→ Text block

§ §

Freitag, 6. Februar 2015

Selbstoptimierung? Gesundheitsdiktatur? Bevölkerungspolitik!


In der aktuellen 'Konkret' habe ich zusammengefasst, was sich in meinem Buch 'Mythos Vorbeugung' an politischer Kritik und Analyse verbirgt. Gesundheitsförderung und gesundheitliche Prävention, das ist nämlich ein vertracktes Ding. Interessen von oben und Interessen von unten prallen hier aufeinander, aber sie vermischen sich auch. Ich habe versucht, diesem ambivalenten Charakter gerecht zu werden, statt sie auf einerseits eine "Gesundheitsdiktatur" und andererseits "Selbstoptimierung" zu vereindeutigen, zu reduzieren.
Das Ideal der gegenwärtigen Gesundheitspolitik im speziellen und der Bevölkerungspolitik im allgemeinen ist ein stummer Zwang. Sie scheut das Verbot und liebt den Anreiz. Einen Anreiz zu setzen bedeutet, ein vorhandenes Bedürfnis aufzugreifen, dann eine bestimmte Möglichkeit zu seiner Befriedigung zu bieten (und andere Möglichkeiten zu verhindern) und Verhalten so in eine gewünschte Richtung zu lenken. Angeblich zwingen Anreize nicht - sie empfehlen bloß. In Wirklichkeit verläuft zwischen Anreiz und Zwang keine klare Grenze.
Anreize sind ein gangbarer Weg, um sich Kontrollkosten vom Leib zu halten, und mit einem liberalen Selbstanspruch besser vereinbar. Theoretisch ist der liberale Staat nämlich der Wertneutralität verpflichtet. Ob seine Bürger Kinder machen oder es lassen, rauchen wie die Schlote, saufen wie die Löcher oder auch ob sie sich die Beine abhacken, all das geht ihn eigentlich nicht das geringste an. Praktisch hat er immer Erwünschtes normiert und Unerwünschtes stigmatisiert – eben Bevölkerungspolitik betrieben.

§ §

→ Given data
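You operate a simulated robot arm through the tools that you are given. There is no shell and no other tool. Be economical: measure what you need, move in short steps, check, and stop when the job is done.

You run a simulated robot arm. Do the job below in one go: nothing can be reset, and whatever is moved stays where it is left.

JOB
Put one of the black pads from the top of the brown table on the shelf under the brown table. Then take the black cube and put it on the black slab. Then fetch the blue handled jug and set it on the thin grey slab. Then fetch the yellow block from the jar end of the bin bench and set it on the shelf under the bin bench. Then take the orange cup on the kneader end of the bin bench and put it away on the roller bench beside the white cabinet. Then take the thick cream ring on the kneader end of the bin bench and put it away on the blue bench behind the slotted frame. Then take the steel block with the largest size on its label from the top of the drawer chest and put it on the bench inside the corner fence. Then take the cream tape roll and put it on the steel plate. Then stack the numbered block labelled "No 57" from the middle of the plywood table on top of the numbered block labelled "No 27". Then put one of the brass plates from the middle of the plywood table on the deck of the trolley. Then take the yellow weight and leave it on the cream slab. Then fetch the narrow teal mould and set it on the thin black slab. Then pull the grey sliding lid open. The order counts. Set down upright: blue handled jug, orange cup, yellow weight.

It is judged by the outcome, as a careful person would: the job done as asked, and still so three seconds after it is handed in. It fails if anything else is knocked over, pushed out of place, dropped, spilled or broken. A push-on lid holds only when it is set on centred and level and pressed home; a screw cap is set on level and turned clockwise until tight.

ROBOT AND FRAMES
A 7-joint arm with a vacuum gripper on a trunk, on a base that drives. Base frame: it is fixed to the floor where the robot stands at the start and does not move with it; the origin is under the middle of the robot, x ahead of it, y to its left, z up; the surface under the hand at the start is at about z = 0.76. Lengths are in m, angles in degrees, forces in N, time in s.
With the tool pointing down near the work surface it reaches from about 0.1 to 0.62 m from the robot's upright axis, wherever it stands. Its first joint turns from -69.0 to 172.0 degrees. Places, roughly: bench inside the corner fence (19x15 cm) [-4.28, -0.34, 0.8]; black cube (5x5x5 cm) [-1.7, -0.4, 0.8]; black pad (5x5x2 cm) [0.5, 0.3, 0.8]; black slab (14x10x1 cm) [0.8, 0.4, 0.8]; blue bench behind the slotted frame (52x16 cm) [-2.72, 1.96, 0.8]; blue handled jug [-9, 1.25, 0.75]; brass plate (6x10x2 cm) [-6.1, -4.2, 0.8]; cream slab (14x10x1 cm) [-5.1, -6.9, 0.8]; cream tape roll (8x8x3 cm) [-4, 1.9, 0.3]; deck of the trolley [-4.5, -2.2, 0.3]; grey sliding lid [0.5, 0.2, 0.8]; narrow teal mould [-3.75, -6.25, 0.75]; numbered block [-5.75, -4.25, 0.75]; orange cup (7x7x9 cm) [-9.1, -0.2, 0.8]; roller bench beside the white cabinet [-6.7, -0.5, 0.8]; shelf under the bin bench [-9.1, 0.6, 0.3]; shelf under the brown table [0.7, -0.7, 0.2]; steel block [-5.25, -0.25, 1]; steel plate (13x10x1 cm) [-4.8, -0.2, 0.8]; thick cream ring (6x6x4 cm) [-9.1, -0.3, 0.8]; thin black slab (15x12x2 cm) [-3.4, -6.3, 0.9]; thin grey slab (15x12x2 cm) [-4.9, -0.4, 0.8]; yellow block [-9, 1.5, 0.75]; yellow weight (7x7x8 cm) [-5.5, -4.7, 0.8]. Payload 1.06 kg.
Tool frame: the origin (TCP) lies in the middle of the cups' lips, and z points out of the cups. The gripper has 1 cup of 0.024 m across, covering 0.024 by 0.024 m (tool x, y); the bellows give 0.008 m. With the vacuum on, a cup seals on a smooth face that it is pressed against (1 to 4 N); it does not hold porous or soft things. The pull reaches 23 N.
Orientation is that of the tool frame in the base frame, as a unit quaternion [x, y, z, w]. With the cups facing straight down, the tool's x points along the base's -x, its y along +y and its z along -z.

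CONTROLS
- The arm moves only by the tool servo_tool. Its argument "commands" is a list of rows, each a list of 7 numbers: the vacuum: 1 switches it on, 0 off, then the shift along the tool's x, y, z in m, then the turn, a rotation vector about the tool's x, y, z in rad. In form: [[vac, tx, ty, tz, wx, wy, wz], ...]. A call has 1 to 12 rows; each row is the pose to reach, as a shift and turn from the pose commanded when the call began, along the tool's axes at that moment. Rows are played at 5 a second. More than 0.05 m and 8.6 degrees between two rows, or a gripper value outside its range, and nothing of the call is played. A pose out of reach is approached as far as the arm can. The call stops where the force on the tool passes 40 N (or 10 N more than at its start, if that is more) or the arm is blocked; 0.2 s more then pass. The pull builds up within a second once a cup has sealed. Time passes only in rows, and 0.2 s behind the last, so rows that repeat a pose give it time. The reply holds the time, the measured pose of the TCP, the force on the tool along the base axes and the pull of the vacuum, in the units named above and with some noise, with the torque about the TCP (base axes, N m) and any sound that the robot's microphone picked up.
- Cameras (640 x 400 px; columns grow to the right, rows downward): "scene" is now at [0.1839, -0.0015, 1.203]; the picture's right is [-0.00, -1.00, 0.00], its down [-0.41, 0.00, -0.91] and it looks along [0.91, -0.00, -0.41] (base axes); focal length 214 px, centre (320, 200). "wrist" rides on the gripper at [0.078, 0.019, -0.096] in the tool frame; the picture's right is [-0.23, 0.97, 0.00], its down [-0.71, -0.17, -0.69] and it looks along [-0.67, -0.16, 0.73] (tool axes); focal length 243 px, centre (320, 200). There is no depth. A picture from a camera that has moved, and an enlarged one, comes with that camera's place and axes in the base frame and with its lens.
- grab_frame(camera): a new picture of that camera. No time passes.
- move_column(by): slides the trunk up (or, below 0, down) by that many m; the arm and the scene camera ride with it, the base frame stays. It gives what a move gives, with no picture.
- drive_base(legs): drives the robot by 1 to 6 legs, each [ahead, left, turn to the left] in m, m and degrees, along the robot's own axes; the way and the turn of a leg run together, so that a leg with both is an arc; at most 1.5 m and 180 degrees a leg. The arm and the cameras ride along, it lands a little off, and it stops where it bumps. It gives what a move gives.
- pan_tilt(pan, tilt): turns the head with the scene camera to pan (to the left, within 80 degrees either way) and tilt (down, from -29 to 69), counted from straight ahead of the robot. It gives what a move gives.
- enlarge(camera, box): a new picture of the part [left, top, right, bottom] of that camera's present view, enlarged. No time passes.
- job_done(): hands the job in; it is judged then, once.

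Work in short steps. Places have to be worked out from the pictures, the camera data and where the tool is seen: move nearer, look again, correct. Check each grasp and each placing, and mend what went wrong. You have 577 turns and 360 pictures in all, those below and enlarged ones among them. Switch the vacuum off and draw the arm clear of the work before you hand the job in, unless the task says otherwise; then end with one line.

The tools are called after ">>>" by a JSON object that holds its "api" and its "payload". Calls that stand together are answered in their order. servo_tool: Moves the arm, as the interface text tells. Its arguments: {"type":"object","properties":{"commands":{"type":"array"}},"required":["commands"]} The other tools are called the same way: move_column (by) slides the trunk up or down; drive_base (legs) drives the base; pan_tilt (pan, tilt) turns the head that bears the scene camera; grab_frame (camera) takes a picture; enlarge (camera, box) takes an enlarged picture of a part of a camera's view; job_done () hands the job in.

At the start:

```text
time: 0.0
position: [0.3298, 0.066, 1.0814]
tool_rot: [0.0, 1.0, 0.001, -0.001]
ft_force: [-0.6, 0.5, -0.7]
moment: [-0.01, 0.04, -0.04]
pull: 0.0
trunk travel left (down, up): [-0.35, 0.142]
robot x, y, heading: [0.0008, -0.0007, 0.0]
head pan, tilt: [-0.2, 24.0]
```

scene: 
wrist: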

§ §

→ Given task 1
Please copy out the portion of the text block from "In der aktuellen" to "vereindeutigen, zu reduzieren." without changes.
→ Given task 2
Extend the text block, starting right after its last sentence.

→ Task result 1
In der aktuellen 'Konkret' habe ich zusammengefasst, was sich in meinem Buch 'Mythos Vorbeugung' an politischer Kritik und Analyse verbirgt. Gesundheitsförderung und gesundheitliche Prävention, das ist nämlich ein vertracktes Ding. Interessen von oben und Interessen von unten prallen hier aufeinander, aber sie vermischen sich auch. Ich habe versucht, diesem ambivalenten Charakter gerecht zu werden, statt sie auf einerseits eine "Gesundheitsdiktatur" und andererseits "Selbstoptimierung" zu vereindeutigen, zu reduzieren.

→ Task result 2
Es geht dem Staat also, zugespitzt gesagt, darum, den Zwang zum Verstummen zu bringen, eine notwendige Ergänzung der Notwendigkeit, als Eigentumsloser seine Haut zu Markte zu tragen. Die liberale Form der gesundheitlichen Prävention garantiert höchstens eine formelle Freiheit - aber diese formelle Freiheit ist kein Zufall, sondern einer bürgerlichen Gesellschaft wesentlich!
Mach es doch nicht so kompliziert? Doch, lasst es uns noch komplizierter machen! So lange, bis es so kompliziert wie die Wirklichkeit ist (und dann aber schnell aufhören!).
Die präventive Gesundheitspolitik nimmt das Individuum in Dienst, ihr Endziel ist die "Eigenverantwortung". Den eigenen Körper pflegt jeder und jede verantwortungsbewusst und mit wachsendem Aufwand - in der Regel haben wir ohnehin nichts anderes als unsere geistige und körperliche Gesundheit. Das Individuum ist vollständig proletarisiert, aber soll seinen Körper bürgerlich als individuellen Besitz betrachten. Gleichzeitig, und das ist entscheidend, verwandelt der Staat die Gefahr, krank zu werden, in ein individuelles Risiko mit drastischen Folgen.
Das Problem ist oft, dass die meisten Kritiker der bevölkerungspolitisch motivierten Vorbeugung ebenso individualistisch denken wie deren Befürworter, Propagandisten und Praktiker. Entscheidend ist aber der soziale Charakter von Gesundheit. Das meine ich nicht als moralisches Postulat, im Sinne von "Gesundheit ist keine Ware!". Ob es uns nun gefällt oder nicht, Gesundheit (im subjektiven Sinne: Zufriedenheit, im objektiven Sinne: Abwesenheit von Krankheit, Überleben) entsteht nur im Zusammenspiel zwischen Individuum und seinen Gemeinschaften, in den sozialen Feldern, in denen es sich reproduziert. Das bedeutet, wir müssen das Zusammenspiel von Staat und Individuum betrachten, um die merkwürdige Erscheinung Prävention zu verstehen.

Lässt sich Bevölkerungspolitik von einem konstruktivistischen Standpunkt kritisieren?

Die liberale Kritik an allen Ansprüchen, die der Staat oder "die Allgemeinheit" an uns stellt, ist hilflos, manchmal asozial (wie die Impfkritik). Ihre linksradikale Variante ist radikalkonstruktiv. Diese stellt auf die Beliebigkeit der normativen Körperbilder ab - einst galten, anderswo gelten andere Ideale von gesundem Verhalten. Das ist schon richtig, aber begreift die Körper lediglich als konstruierte, nicht als konstituierte. Denn natürlich kann kein Deutungsmuster etwas daran ändern, dass beispielsweise Raucher etwa zwanzigmal häufiger sterben als Nichtraucher, arm früher tot bedeutet etc.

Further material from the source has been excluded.